Dan Webster reviews "Presence"

Film still from Presence (2024), featuring Callina Liang as Chloe Payne [pictured left of center].
Film still from Presence (2024), featuring Callina Liang as Chloe Payne [pictured left of center].

DAN WEBSTER:

One of the most common horror movie genres is the ghost story. And most of the films that have been released over the past century featuring some sort of supernatural, ghostly entity have been simple attempts to scare us. Or at least give us nightmares. Or sometimes both.

Good or bad—and the bad far outnumber the good—the majority have been directed by filmmakers more interested in attracting attention—and therefore selling tickets—than in creating anything remotely artistic.

Yet the most memorable of those films have managed to do both. Think of the evil force that inhabits Linda Blair’s character in The Exorcist. Or the equally evil, and murderous, force that haunts three young, would-be filmmakers in The Blair Witch Project. Writer-director Oren Peli hit upon a clever means of instilling his Paranormal Activity with chilling imagery that, if not actual art, at least results in something somewhat original.

Speaking of crafting work that is original, the director Steven Soderbergh comes to mind. Beginning with the film that first brought him acclaim, Sex, Lies and Videotape, Soderbergh has worked in a range of genres. He’s made neo-noirs, Out of Sight and The Limey. He’s made heist films, notably his Oceans trilogy, and crime dramas, Traffic (which won him a Best Director Oscar). He’s made legal thrillers, Erin Brockovich and even dabbled in science fiction with his remake of Solaris.

And now Soderbergh has brought his skill to a film titled Presence, a ghost story written by the veteran David Koepp.

Actually, to call Presence a mere ghost story doesn’t do the film justice. True, the family that the film follows does end up being affected by a mysterious essence. But the dynamics that family engages in—the vying affections, the needs met and unmet, the hints at illegalities done in the name of love—provide Soderbergh’s film a solid enough subtext for the mystery to take root.

Regardless of genre, nothing gives a story more of a dramatic foundation than some spirited domestic squabbling. And squabble this foursome does. That goes for the parents Rebekah (played by Lucy Liu) and Chris (played by Chris Sullivan). But it applies especially to their children, son Tyler (played by Eddy Maday) and daughter Chloë (played by Callina Liang).

When we first meet the family, they’re being led through a house by a perky real-estate agent. And quickly enough, we understand that the family’s driving force is Rebekah. And almost as quickly, it becomes apparent that of her two children, her favorite is Tyler.

Dad Chris is—or at least tries to be—the family mediator, supporting Rebekah even in the face of something—we never discover exactly what—that she may have done to give Tyler the opportunities she thinks he should have. But, too, Chris tries to protect Chloë, who is still grieving the loss of a close friend, one of two young girls in the area who recently died suddenly… the suspicion being that both were messing around with drugs.

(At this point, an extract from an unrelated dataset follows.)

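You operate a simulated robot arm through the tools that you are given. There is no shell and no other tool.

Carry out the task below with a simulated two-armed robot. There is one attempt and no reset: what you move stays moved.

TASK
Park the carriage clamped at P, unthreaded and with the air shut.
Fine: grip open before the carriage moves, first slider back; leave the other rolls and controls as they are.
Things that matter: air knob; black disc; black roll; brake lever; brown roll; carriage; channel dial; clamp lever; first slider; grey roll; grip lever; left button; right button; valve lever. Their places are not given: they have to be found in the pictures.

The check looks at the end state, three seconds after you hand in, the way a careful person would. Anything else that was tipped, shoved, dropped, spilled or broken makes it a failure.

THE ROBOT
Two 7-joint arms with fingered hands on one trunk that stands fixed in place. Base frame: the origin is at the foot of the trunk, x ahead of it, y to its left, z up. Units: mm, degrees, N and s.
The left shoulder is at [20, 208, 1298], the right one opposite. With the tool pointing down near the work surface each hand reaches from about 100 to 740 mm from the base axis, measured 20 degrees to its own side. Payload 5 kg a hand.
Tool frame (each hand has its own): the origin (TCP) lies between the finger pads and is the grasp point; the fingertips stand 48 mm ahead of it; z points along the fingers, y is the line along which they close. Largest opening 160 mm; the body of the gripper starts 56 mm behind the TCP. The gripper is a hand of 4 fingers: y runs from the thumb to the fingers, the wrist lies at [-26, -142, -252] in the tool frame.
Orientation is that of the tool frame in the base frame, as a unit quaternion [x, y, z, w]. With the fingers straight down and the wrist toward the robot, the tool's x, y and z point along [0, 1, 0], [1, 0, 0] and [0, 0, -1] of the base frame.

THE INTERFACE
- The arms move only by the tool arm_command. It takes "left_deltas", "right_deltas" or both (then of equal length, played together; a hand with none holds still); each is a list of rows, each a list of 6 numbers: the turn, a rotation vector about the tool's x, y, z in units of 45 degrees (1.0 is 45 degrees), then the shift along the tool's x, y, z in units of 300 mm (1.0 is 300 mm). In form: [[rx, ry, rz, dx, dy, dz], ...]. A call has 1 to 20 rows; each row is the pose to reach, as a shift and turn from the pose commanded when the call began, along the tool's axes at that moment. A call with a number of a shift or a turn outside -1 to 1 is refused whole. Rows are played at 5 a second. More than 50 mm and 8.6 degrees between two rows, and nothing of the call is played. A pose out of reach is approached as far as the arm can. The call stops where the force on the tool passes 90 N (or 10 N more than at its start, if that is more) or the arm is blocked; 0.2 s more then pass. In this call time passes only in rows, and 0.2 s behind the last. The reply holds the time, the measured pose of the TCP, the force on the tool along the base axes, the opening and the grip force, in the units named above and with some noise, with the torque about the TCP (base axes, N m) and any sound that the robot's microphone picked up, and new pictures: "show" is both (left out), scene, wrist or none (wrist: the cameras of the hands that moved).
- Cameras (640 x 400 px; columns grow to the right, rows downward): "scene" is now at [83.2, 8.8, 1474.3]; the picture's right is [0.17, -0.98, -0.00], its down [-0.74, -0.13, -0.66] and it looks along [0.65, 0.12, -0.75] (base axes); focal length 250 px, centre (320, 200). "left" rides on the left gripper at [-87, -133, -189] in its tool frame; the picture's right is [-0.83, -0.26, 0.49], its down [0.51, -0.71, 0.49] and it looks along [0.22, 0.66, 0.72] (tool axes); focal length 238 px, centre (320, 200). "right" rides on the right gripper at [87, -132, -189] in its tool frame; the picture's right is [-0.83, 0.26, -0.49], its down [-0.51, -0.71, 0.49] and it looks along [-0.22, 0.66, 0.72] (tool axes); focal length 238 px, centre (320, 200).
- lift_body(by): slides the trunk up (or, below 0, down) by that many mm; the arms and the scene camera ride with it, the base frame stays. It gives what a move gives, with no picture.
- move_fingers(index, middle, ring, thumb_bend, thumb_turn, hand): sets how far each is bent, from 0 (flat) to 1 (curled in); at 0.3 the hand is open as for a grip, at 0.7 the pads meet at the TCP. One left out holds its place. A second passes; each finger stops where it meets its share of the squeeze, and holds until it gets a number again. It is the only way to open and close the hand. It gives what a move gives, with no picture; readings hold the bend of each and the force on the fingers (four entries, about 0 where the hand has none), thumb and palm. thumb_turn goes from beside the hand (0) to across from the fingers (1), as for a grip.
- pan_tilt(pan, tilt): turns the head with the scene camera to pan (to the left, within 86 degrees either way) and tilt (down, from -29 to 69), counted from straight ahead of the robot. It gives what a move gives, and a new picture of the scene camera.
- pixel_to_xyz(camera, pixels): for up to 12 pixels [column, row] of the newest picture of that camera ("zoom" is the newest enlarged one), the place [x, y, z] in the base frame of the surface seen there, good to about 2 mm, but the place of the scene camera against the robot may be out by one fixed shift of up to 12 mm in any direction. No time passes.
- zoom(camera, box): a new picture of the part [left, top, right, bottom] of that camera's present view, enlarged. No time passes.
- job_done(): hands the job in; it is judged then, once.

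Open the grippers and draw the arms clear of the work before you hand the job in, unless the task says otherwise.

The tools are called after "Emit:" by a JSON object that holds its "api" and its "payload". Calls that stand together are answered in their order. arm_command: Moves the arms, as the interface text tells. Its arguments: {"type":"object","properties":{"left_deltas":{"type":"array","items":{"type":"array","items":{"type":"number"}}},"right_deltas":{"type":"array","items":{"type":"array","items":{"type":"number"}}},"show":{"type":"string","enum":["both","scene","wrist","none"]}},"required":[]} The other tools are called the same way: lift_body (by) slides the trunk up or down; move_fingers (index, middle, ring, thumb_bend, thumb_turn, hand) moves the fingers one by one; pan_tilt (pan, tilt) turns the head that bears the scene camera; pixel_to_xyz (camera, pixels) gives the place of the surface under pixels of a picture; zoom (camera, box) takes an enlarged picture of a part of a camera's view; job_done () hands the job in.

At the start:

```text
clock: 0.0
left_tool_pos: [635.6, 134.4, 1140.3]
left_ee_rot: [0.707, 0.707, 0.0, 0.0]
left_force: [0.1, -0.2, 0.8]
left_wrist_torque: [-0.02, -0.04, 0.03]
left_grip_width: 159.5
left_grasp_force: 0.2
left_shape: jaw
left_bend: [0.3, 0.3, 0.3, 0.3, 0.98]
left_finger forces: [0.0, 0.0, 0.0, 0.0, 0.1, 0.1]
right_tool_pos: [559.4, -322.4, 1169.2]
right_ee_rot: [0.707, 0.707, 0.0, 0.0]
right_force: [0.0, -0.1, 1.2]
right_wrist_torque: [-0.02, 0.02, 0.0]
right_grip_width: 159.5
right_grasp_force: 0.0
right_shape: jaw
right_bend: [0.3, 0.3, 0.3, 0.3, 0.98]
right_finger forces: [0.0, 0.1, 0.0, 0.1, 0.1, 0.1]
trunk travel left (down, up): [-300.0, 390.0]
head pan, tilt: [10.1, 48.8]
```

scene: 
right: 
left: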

Being a social climber at school, and furious that downbeat Chloë is cramping his style, Tyler befriends a popular boy at their new school, Ryan (played by West Mulholland). Soon enough, though, Ryan begins to take an interest not so much in Tyler as he does in Chloë.

As outlined by screenwriter Koepp, Presence does have a few surprising incidents, even if what eventually occurs is fairly predictable (pay attention to the medium who comes calling). Consequently, in the hands of a less skilled director, the film might have ended up as just another half-baked creep show.

But this, remember, is Soderbergh, and being not just the director but also both cinematographer and editor, he uses a roving camera to capture the sense of something unseen that is watching the family’s every move. And since we the audience are seeing everything that happens from the unseen entity’s point of view, instead of merely witnessing the story we become part of it.

So when closet shelves suddenly collapse, and when a shrill screech sounds loud enough to wake the dead, you’ll know: "It’s alive, it’s alive, it’s alive!"

For Spokane Public Radio, I’m Dan Webster.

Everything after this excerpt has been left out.